Why hasn’t this been done? It hasn’t been done because there is no general understanding that it can be done or no confidence that the research would reach an accurate result. We’re in the process now of building confidence in our work process, up to the level at which people naturally think to ask for our input.

If there was no baseball, what would you be doing with your life?

I’d be a clerk of some sort.

For Win Shares, why 3 WS per victory instead of something more Base-10 friendly like 5 or 10?

Those things don’t work in practice. Five would work, sort of. . .10 doesn’t work at all. With 10 Win Shares you wind up measuring skills in unrealistically small increments, and you wind up with no confidence that a player with 33 Win Shares is actually better than a player with 32. The current system. . .if you take a list of players with 14 Win Shares, just a short list of three to five players, and a list of players with 13 Win Shares, you can look at them and see why one group would be ahead of the other. But if you used a base of 10 that wouldn’t be true. With 10 Win Shares per win, one Win Share would be less than one run. That creates real problems.

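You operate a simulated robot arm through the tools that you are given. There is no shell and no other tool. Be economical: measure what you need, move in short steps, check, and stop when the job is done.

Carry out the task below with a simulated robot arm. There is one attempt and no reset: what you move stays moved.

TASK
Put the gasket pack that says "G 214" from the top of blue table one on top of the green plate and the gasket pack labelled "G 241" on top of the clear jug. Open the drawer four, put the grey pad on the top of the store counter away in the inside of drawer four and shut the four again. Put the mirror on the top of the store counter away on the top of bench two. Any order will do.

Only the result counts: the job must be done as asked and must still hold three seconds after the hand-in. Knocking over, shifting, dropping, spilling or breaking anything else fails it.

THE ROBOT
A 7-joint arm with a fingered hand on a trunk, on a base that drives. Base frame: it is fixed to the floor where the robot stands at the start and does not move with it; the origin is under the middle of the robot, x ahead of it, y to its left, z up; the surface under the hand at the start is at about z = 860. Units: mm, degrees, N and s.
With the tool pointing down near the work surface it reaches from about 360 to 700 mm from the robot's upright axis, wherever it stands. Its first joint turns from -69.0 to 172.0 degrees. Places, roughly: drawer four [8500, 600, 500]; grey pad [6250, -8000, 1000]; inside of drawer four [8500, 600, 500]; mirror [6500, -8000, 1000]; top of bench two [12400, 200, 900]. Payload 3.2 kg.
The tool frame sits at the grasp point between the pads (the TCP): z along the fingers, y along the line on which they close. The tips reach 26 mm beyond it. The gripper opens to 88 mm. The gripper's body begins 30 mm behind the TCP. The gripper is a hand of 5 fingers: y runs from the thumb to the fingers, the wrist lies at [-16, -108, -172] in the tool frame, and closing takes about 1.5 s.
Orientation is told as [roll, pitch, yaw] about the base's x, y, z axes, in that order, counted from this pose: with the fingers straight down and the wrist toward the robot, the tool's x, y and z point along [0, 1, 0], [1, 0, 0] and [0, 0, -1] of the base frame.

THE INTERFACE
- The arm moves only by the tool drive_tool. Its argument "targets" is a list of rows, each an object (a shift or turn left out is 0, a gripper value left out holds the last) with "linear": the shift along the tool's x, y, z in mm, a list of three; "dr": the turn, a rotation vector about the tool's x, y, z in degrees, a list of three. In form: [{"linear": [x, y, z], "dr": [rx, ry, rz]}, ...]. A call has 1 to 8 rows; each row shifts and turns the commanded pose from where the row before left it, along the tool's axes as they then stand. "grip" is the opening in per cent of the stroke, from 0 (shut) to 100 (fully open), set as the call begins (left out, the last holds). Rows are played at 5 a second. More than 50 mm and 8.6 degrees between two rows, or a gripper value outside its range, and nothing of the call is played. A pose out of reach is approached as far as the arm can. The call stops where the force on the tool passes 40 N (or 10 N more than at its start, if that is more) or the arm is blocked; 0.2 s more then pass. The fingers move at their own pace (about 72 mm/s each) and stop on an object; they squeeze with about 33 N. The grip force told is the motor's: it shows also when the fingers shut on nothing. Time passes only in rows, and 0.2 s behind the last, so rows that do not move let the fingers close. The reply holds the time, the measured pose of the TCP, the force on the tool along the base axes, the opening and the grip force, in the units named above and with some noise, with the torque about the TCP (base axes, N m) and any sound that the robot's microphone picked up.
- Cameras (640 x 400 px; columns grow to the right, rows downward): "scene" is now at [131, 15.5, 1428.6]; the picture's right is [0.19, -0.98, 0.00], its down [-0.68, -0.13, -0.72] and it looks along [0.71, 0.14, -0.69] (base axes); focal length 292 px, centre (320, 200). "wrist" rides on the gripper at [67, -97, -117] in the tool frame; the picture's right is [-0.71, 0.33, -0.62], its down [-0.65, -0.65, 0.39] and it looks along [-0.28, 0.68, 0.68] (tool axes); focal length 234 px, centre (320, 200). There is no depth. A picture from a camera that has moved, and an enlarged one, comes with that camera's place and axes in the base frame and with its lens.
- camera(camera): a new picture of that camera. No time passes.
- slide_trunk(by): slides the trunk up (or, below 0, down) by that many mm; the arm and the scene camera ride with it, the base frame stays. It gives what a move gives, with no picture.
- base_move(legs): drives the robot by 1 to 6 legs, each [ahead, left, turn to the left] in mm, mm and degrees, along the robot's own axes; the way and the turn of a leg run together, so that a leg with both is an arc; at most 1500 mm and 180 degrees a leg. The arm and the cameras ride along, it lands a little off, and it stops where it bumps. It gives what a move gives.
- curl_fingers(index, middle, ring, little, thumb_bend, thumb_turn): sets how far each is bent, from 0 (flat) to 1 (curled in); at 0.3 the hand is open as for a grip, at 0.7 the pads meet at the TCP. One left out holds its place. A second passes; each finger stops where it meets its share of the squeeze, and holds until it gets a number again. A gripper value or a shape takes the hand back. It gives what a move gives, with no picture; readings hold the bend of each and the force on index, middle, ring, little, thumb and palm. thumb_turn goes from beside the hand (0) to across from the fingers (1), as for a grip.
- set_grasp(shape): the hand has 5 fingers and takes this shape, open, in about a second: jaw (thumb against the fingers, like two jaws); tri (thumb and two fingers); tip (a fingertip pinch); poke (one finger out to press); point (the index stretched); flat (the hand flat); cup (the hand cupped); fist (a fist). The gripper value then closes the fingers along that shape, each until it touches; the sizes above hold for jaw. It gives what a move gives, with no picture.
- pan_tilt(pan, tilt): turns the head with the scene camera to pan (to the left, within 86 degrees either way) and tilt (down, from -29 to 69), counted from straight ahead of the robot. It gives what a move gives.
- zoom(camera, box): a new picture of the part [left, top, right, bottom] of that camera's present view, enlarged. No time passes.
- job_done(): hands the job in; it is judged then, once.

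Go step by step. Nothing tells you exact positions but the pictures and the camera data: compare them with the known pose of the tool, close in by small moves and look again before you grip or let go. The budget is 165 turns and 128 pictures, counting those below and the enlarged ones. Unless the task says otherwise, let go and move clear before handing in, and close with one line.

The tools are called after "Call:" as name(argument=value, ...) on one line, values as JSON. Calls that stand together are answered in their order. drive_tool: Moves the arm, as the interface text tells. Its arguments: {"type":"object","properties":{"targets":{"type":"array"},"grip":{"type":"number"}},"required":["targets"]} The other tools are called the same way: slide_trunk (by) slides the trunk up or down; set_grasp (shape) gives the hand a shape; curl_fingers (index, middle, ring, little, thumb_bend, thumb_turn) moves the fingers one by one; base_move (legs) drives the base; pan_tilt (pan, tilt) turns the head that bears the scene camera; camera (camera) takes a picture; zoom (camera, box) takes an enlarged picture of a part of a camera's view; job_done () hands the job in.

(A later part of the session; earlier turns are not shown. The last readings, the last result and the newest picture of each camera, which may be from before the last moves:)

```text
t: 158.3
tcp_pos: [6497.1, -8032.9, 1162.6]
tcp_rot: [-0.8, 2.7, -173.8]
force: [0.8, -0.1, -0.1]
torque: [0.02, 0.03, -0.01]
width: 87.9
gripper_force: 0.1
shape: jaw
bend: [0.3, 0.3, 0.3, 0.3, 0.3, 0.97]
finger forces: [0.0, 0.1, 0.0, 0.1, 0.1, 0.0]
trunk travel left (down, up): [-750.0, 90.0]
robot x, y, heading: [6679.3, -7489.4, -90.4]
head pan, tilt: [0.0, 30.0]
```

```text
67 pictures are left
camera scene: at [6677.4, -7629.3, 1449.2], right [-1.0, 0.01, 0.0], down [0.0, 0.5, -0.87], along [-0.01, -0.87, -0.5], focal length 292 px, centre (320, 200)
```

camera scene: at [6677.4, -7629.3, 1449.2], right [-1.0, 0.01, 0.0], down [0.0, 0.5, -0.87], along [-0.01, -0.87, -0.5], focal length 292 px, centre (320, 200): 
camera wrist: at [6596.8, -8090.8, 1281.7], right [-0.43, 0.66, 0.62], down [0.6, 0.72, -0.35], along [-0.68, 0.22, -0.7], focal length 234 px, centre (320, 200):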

Last year I heard at the SABR convention that you were modifying the formula for Win Shares. Is that true?

I’ve been working on Win Shares and Loss Shares. There are some things about it that are fouled up. . .about the way that I am figuring them. . .and I can’t get the time to back off and straighten them out. But I’m going to start publishing them soon, anyway.

Now for some mostly random questions I like to call “stupid stuff.” In your opinion, what’s the greatest rock’n’roll album of all-time?

Volunteers, Jefferson Airplane, 1969

What’s the most overrated movie you’ve ever seen?

Apocalypse Now

Do you have any non-sports related hobbies?

I collect crap.

Do you have any personal TV guilty pleasures?

If I felt guilty about it, why would I tell you about it? I watch The Office, 60 minutes, C-Span and all those real-life detective shows about old crime cases.

What’s your dream car? What’s the dream car you can reasonably afford?

Don’t have one. Absolutely don’t have one.

What do you like on your pizza?

Sausage, green peppers, onions, cheese.